After collaborating on every aspect of the songs—from writing to arrangements—Momma recorded Household Name at Studio G in Brooklyn and Kobayashi Ritch’s home studio in Los Angeles. Kobayashi Ritch took on the roles of producer and mixer—like Flood on Smashing Pumpkins’ seminal Mellon Collie and the Infinite Sadness—aiming to embrace all the band’s ‘90s influences while also bringing the sonics forward with a contemporary freshness. “Artists like Nirvana and Liz Phair were obviously huge influences for this record, particularly in the songwriting, but I drew just as much inspiration from artists like Frou Frou, Linkin Park, Pinback, and Garbage. That era of popular music was really inspiring to me because those artists celebrated the production instead of hiding it away, and it made the music feel energetic and daring,” he explains. “I wanted to bring that mentality to Momma, and make this album feel intentional and complete. I also wanted to make sure we weren’t just making a throwback record. While our influences are definitely noticeable, I think the different sounds and vibes and songwriting help it read as something new and exciting that only Momma could make.”
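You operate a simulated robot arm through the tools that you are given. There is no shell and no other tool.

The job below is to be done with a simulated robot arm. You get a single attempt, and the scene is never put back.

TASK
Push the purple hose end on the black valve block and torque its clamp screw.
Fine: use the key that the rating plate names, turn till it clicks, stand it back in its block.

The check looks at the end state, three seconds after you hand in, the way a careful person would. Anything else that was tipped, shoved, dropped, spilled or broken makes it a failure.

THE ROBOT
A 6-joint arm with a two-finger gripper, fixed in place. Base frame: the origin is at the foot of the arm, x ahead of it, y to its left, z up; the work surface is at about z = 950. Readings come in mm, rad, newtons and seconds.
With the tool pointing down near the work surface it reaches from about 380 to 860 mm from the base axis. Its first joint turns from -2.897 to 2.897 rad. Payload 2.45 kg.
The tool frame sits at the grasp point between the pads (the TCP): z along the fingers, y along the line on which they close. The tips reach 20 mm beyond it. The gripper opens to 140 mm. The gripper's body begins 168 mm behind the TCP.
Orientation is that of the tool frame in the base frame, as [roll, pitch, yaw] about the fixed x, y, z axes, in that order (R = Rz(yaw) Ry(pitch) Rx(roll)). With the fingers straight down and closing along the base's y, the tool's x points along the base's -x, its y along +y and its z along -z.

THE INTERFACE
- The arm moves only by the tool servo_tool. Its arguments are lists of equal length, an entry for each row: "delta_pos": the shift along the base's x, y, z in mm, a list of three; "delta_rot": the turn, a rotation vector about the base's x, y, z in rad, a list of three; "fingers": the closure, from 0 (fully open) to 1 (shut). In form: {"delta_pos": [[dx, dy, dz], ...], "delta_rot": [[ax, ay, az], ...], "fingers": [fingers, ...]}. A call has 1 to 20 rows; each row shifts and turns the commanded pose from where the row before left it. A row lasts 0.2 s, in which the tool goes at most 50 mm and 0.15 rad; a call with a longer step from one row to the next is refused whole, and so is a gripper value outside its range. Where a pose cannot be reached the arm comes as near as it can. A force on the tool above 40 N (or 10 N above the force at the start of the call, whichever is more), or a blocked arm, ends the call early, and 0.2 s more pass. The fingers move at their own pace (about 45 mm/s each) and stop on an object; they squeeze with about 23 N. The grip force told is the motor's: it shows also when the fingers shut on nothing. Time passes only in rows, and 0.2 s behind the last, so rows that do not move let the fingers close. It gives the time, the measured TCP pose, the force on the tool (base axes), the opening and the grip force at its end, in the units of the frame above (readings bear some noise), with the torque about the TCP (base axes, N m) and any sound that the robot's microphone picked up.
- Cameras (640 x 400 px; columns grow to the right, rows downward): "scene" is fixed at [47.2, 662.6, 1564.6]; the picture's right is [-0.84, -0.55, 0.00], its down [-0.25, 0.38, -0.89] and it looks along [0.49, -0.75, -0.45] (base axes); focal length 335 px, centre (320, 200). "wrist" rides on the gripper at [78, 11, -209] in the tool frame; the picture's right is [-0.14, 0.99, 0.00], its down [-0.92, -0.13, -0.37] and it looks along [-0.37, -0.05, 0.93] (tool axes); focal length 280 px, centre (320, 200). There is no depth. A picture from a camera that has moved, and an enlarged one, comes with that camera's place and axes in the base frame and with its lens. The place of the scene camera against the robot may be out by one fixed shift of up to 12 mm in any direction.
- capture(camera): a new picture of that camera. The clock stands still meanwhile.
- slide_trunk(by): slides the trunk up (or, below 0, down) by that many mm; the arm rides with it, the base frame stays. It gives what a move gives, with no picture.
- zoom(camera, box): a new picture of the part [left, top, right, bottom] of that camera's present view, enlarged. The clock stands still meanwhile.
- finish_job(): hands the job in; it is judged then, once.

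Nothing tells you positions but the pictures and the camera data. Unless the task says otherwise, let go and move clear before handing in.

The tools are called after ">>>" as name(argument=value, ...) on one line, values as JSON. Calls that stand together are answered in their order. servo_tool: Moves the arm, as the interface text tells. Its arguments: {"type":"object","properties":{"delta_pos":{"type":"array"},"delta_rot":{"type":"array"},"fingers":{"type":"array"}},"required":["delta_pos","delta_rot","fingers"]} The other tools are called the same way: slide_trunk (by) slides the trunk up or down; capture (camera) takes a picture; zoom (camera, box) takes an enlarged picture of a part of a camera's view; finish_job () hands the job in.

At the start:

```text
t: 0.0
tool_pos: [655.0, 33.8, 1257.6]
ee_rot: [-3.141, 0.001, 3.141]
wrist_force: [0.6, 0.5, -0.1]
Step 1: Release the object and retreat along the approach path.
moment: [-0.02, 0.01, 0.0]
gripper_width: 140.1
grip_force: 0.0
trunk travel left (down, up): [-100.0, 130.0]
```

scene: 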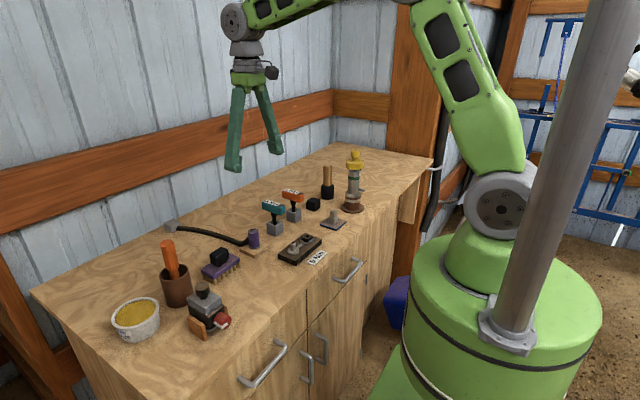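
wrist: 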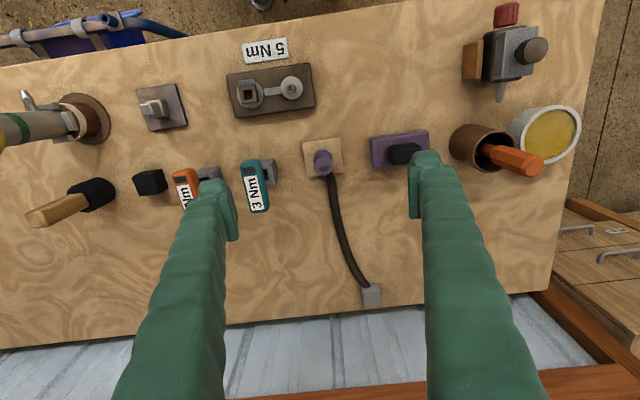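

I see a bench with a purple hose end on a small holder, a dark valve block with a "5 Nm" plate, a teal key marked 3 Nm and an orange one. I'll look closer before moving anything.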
Household Name perfects a balance of heavy riffs, deep emotions, inviting sonic production, and a lighthearted, wry sense of humor, creating a singular lane for Momma in today’s world of alt rock. The album introduces a thrilling new era of the band to not only listeners, but also to the members themselves. “There have been so many times where I have begun to write words to a tune, just out of pure emotion from something I experienced, and I don’t actually realize how I feel about the situation until I listen back to the lyrics after a few days,” Friedman notes. “So, when an artist gets personal in their music, it seems to me that the listeners and the artist are having the same experience at once, which is a better understanding of the writer as a whole. That’s what I want these songs to give to the listener: a true introduction to all sides of Momma.”